*Quoted text*.
## Start

Voilà quatorze ans, Hans Petter Moland se faisait connaître avec Aberdeen, déjà avec Stellan Skarsgård, déjà une plongée dans la société des franges de la légalité. Refroidis passe la frontière, et aborde le sujet des gangs dans les paysages enneigés de la Norvège. D’un côté, les malfrats locaux, de l’autre, la mafia des pays de l’Est. Au milieu, Stellan Skarsgård campe Nils, un père dont le fils a été mêlé à une mini arnaque, et l’a payé de sa vie. Il est donc, évidemment, temps de se faire justice.
Anesthésiés
Lors de sa première séquence, le réalisateur place d’emblée son récit sous le signe de l’absurde : Nils a en effet, eu égard à ses efforts constants de déneigement des routes locales liés à sa nationalité suédoise (« c’est pas tout le temps que les immigrés s’intègrent bien »), été distingué comme citoyen de l’année. De la cérémonie, on n’entendra, hors champ, que les paroles bougonnées par un Nils réalisant la fatuité de la chose : l’homme ne semble pas s’embarrasser de frivolités. Aussi, lorsqu’on lui apprend la mort par overdose de son fils, il refuse le diagnostic, se met en tête de découvrir les responsables, et de les faire payer.

## End

*Material supplied*.
## Start

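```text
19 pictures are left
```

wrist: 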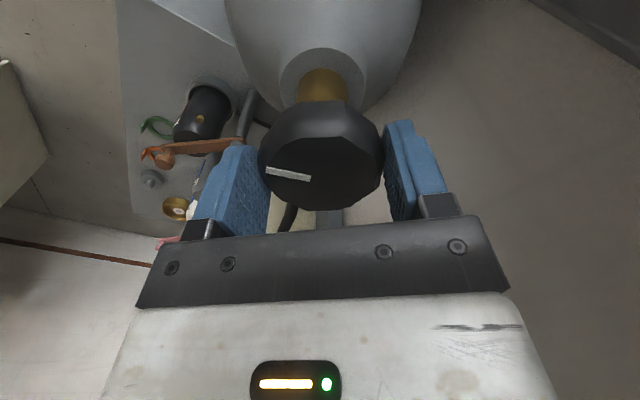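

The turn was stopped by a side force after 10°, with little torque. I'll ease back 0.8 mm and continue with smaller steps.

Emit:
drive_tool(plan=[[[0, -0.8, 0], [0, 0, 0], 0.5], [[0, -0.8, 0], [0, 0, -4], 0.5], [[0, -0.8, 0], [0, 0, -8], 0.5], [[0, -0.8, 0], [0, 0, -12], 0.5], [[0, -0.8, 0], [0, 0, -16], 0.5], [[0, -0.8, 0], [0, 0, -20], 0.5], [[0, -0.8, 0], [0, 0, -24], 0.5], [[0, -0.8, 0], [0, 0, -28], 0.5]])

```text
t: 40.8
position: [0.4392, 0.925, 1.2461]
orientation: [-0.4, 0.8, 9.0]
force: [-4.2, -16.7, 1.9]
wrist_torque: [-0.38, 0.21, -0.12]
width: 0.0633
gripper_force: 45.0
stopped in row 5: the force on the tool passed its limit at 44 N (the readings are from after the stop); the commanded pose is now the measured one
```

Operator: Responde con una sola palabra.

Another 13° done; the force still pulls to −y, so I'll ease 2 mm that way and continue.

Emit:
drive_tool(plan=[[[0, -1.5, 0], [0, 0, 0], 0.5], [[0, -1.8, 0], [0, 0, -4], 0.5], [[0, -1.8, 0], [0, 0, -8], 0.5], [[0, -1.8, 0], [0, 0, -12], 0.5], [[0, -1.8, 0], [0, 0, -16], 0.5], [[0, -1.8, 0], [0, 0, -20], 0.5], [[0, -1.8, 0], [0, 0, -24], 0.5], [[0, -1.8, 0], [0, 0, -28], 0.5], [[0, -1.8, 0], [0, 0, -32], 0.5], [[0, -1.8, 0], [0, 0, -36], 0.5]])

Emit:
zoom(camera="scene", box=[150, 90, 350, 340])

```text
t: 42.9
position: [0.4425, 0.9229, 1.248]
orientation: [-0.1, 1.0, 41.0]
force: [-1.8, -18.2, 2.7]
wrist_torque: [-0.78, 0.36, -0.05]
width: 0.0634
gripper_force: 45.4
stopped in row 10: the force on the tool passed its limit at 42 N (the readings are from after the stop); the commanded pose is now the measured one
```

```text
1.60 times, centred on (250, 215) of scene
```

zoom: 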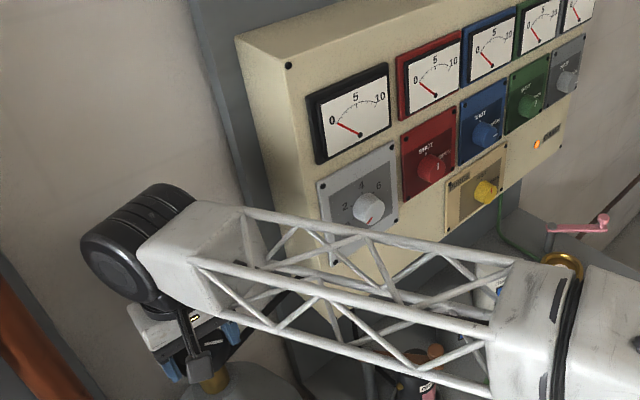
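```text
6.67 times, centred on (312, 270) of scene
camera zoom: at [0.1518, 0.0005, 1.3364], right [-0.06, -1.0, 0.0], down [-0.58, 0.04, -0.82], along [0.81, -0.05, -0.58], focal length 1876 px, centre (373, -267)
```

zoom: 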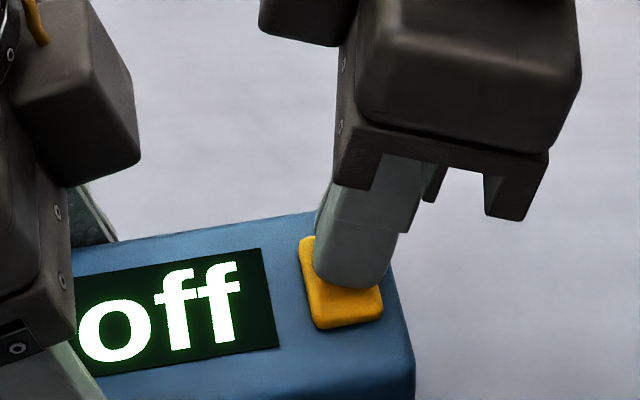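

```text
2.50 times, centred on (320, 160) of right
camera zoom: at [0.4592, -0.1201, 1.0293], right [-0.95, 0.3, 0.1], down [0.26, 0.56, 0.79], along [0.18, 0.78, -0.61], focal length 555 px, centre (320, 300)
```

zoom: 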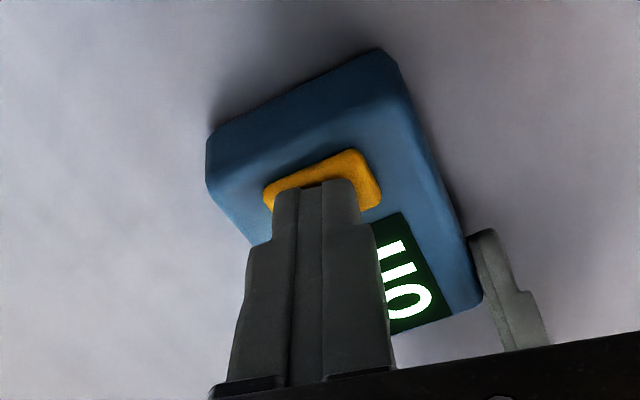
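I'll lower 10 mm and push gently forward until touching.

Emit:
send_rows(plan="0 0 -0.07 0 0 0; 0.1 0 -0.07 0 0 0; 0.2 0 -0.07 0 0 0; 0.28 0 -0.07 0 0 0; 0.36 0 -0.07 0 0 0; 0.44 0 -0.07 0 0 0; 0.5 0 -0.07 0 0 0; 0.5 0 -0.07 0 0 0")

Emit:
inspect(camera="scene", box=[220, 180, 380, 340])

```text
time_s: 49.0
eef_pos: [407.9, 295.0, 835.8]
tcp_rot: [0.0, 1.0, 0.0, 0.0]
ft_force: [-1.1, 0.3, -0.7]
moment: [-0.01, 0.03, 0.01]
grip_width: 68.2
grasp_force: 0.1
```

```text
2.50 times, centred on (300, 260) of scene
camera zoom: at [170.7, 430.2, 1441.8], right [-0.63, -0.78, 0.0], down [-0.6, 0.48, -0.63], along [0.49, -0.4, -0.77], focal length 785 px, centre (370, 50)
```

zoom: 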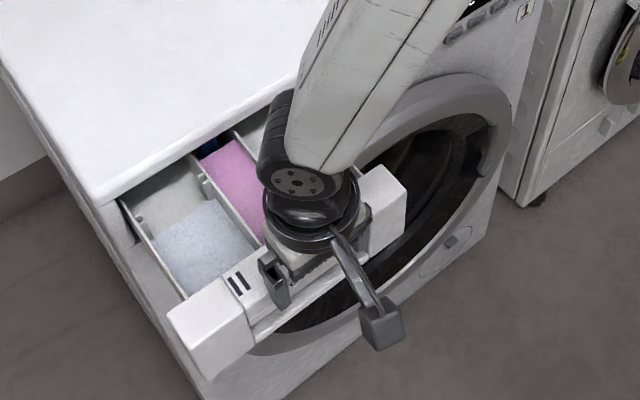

## End

*Complete the following*.
A: Write out the quoted text from "Voilà quatorze ans, Hans" to "se faire justice.", both included.
B: Extend the quoted text, starting right after its last sentence.

*Expected results*.
A:
Voilà quatorze ans, Hans Petter Moland se faisait connaître avec Aberdeen, déjà avec Stellan Skarsgård, déjà une plongée dans la société des franges de la légalité. Refroidis passe la frontière, et aborde le sujet des gangs dans les paysages enneigés de la Norvège. D’un côté, les malfrats locaux, de l’autre, la mafia des pays de l’Est. Au milieu, Stellan Skarsgård campe Nils, un père dont le fils a été mêlé à une mini arnaque, et l’a payé de sa vie. Il est donc, évidemment, temps de se faire justice.

B:
Skarsgård compose un personnage hagard mais inamovible (n’est-il pas le conducteur de la machine à déneiger, une mécanique brutale et destructrice, que rien n’arrête ?), à la tristesse et aux doutes intériorisés : le propos de Hans Petter Moland n’est pas de s’interroger sur la déchéance immédiate d’un parent dont l’enfant est assassiné. Le réalisateur compose plus volontiers une vanité, dont le pivot, le déclencheur est le personnage de Nils – un personnage qui, pourtant, ne bénéficie d’aucune compassion.
Viande froide cornichons
À la mort de la première victime de la vengeance de Nils, l’écran vire au noir. Puis, vient un nom, flanqué d’une croix chrétienne. Suivront toutes les autres victimes : orthodoxes, juives, chrétiennes – toutes auront droit à leur faire-part, dans un effet d’accumulation à l’humour glacial. Hans Petter Moland ne s’appesantit pas sur la violence, souligne à quel point le désespoir, et la détermination subséquente, d’un homme peuvent rendre fragiles, dérisoires, ceux qui se mettront en travers de son chemin. Bien vite, l’humour très froid laisse la place à une étrange mélancolie : le statu quo entre gangs a volé en éclats, et la spirale destructrice est enclenchée. Rien n’arrêtera le massacre, qui prend son origine dans une incompréhension, et ne sert aucune cause.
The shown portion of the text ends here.